Von Peter Haacke, Starnberg

Die Stadt will den Platz am Seebahnhof aufwerten und die Zahl der Parkplätze reduzieren. (Foto: Franz Xaver Fuchs)

Kaum ein Thema hat in Starnberg so viel Verdruss, Ärger und Auseinandersetzungen gebracht wie der Verkehr. Abgesehen von der jahrzehntealten Kernfrage "Tunnel oder Umfahrung", die erhebliche politische Verwerfungen nach sich zog, mit dem historischen Grundsatzentscheid "Tunnel bauen, Umfahrung planen" vom 21. Februar 2017 aber entschieden wurde, gibt es viele weitere Problemfelder. Erstmals seit acht Monaten tagte am Mittwoch wieder der "Projektausschuss Verkehr": Die fünfstündige Sitzung hatte grundlegenden Charakter, nahezu alle aktuellen Aspekte kamen zur Sprache. Insbesondere die Neulinge im Gremium dürften von der Veranstaltung im Sinne eines Einführungsseminars profitiert haben; einzig die dreiköpfige WPS-Fraktion fehlte. Alle bislang vorliegenden Expertisen zur komplexen Materie wurden präsentiert, im Anschluss widmeten sich der Ausschuss konkreten Problemen und fasste vorberatend diverse Beschlüsse als Empfehlung für den Stadtrat. Die Öffentlichkeit soll an den weiteren Entwicklungen beteiligt werden. Hier die wichtigsten Entscheidungen:

Verkehrsführung Innenstadt

Zur Entlastung der Innenstadt wurden schon viele Konzepte, Strategien und Untersuchungen erarbeitet.
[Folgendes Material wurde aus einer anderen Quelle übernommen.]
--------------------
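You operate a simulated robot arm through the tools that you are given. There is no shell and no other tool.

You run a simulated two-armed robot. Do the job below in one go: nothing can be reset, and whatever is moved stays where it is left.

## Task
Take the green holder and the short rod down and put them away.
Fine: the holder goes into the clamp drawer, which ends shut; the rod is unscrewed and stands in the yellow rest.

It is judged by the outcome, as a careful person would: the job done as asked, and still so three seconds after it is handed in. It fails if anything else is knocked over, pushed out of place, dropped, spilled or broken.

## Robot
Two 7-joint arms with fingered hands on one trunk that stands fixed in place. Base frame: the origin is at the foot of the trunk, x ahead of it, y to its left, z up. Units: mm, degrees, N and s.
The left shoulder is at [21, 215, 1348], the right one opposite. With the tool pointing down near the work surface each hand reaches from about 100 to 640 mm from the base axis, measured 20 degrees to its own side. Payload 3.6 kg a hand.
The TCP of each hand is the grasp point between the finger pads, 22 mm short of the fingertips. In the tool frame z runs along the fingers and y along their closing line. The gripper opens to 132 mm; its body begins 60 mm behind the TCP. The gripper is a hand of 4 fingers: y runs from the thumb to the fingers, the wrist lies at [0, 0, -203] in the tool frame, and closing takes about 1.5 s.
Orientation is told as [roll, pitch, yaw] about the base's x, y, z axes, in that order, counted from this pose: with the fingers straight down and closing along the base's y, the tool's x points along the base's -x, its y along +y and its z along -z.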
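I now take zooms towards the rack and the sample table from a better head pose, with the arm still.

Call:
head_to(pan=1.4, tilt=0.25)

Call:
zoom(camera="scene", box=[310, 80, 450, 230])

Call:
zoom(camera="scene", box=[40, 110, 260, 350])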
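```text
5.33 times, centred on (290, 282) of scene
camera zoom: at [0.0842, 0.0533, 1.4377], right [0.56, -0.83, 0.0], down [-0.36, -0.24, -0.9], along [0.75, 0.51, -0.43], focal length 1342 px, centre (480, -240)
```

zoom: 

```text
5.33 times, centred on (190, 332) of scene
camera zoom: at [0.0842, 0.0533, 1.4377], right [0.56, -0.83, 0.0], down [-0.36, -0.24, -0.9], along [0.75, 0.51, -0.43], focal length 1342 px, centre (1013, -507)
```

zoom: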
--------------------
Gutachten und Vorschläge kamen vom Büro SHP Ingenieure (Hannover), die 2016 mit einem "Verkehrsentwicklungsplan" beauftragt worden waren, der Stagenda-Arbeitsgruppe ("Lebendiges Starnberg"), der Arbeitsgruppe Innenstadt, bestehend aus den Stadträten Otto Gaßner (UWG), Angelika Kammerl (CSU) sowie den Verkehrsreferenten Franz Sengl (Grüne) und Thorsten Schüler (UWG), sowie dem Ingenieurbüro Vössing, das Auswirkungen des B2-Tunnelbaus untersuchte. Allen gemeinsam ist das Ziel, die Starnberger Innenstadt von Verkehr zu entlasten und "einen Ort mit hoher Aufenthaltsqualität" zu schaffen. Angesichts der enormen Bandbreite an Handlungsansätzen, Strategien und Überlegungen empfiehlt die Verwaltung ein fundiertes Konzept. Konkret: Die Vorfahrtsregelung an der Kreuzung Possenhofener Straße/Bahnhofstraße soll baldmöglichst umgekehrt werden, und ein Linksabbiegen von der Münchner in die Leutstettener Straße soll entfallen. Auf Einbahnstraßen soll weitgehend verzichtet werden. Für die alte B 2 (Münchner-, Haupt- und Weilheimer Straße) soll ein Konzept unter besonderer Berücksichtigung von Radfahrern und Fußgängern erarbeitet werden, das nach Fertigstellung des B2-Tunnels realisiert wird.

Neuordnung Bahnhofplatz

Zentrale Bedeutung für eine Verkehrsberuhigung der Innenstadt hat der Bahnhofplatz, der laut Verwaltung seit jeher diverse Defizite hinsichtlich Verkehrsführung, Gestaltung und Aufenthaltsqualität aufweist. Auf der Agenda steht eine "Neuordnung des öffentlichen Raums" durch attraktive Gestaltung, breite Gehwege und sichere Querungen, eindeutige Radwege, Verlegung der Bushaltestellen und eine durchgehend 6,50 Meter breite Straßenfläche. Zudem sollen die Parkplätze von 80 auf 50 reduziert und das Rondell am Hotel "Bayerischer Hof" von Autos befreit werden. In Anbetracht der diffusen Haushaltslage werden vorerst nur 30 000 Euro in den Haushalt 2021 eingestellt. Zur Erhöhung der Akzeptanz bei den Bürgern soll die Verwaltung testweise ein Konzept für "kostengünstige, temporäre und kreative Aktionen" planen. Langfristig ist am Bahnhof ein Shared Space-Konzept angestrebt.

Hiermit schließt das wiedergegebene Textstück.